UMORIENTIERUNG SETZT VORAUS, dass man sich bereits einmal orientieren konnte. Und dies setzt wiederum voraus, dass man orientierungslos war. Der Notstand fehlender Orientierung war ein entscheidender Punkt in Kants berühmtem Aufsatz “Was heißt: Sich im Denken orientiren?” Denn in der Sphäre des Denkens setzt der uns sonst bei der Orientierung und folglich auch einer Umorientierung beispringende leibhafte Sinn für rechts und links, Aufgang und Untergang, aus. Im Raum können wir uns rasch orientieren, ja, wir können eigentlich gar nicht anders als uns zu orientieren. Dort aber, wo die Vernunft genötigt wird—und nach Kant gibt es sehr wohl bestimmte Notstände des Denkens—ohne Anschauung zu urteilen und also unter Verzicht auf leibhafte Orientierung, dort bedürfe es eines Vernunftglaubens, also eines Glaubens an die Macht und Regelhaftigkeit der Vernunft, die sozusagen ohne Rechts und Links, ohne Stab und Stecken, sich zu orientieren weiß. Auch Goethes Morphologie entspringt einem Orientierungsnotstand der Vernunft im Umgang mit einer Natur, deren regellos scheinende Vielfalt desorientierend wirkt. Nicht nur die in der “Metamorphose der Pflanzen” angeredete Liebste “verwirret … die tausendfältige Mischung / Dieses Blumengewühls über dem Garten umher,” sondern auch den Morphologen, der nur deshalb der Natur jenes geheime Gesetz ablauschen möchte, auf das er vertraut und an das er glaubt, wenn auch Goethe nicht immer so unbeirrbar wie der Philosoph aus Königsberg an die Regeln der Vernunft. Deshalb haben die Kantianer—mit einigen wichtigen Ausnahmen—Goethes Naturstudien auch für ein Analogon der dritten Kritik gehalten, aber ein seltsames, wie er selbst zugestand.
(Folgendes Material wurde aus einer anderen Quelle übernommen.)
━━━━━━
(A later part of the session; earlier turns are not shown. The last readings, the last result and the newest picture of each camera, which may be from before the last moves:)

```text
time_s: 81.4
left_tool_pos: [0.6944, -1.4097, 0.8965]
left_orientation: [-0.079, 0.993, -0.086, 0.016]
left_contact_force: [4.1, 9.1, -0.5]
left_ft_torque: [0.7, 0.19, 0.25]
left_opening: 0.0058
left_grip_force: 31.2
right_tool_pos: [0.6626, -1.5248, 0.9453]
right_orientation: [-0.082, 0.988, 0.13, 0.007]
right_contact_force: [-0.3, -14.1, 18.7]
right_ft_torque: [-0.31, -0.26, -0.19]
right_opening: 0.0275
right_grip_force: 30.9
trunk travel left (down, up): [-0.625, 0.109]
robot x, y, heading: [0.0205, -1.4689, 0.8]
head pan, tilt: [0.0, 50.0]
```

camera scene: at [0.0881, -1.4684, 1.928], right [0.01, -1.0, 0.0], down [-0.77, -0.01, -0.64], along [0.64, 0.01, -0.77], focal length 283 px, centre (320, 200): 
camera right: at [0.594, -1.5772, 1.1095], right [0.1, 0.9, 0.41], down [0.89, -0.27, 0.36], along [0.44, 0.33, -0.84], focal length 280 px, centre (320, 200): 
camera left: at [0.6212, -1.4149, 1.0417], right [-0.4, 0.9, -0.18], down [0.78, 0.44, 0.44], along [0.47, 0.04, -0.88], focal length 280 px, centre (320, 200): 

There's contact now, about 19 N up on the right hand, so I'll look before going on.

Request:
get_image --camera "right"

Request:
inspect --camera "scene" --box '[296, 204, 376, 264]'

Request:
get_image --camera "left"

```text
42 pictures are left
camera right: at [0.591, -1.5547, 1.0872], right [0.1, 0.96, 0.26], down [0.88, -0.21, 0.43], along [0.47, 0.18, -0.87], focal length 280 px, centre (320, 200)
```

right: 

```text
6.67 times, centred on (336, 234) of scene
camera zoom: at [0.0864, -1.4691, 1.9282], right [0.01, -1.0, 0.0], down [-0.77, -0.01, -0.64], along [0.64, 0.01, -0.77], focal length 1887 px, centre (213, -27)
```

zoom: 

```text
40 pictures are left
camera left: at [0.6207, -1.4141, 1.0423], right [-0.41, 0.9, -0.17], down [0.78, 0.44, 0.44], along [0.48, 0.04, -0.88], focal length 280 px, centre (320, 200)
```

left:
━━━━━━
Wer sich in Goethes Morphologie zu orientieren sucht, dem wird es genauso sauer, wie es Goethe mit der Natur oft wurde. Denn die Morphologie liegt bekanntlich nicht in derselben Weise vor wie die Farbenlehre. Es gibt zwei Aufsätze aus den 1780er und 1790er Jahren, sodann die Hefte zur Morphologie, bekanntlich Goethes heterogenste Sammelpublikation, in die manche Aufzeichnung und Rezension eingegangen ist, aber längst nicht das gesamte Material, das in den Bänden 9 und 10 der Leopoldina-Ausgabe mit den Schriften zur Naturwissenschaft vollständig und verwirrend versammelt ist. Und schließlich sind da noch die spätesten Einlassungen wie der Akademiebericht oder der Aufsatz zur Spiraltendenz.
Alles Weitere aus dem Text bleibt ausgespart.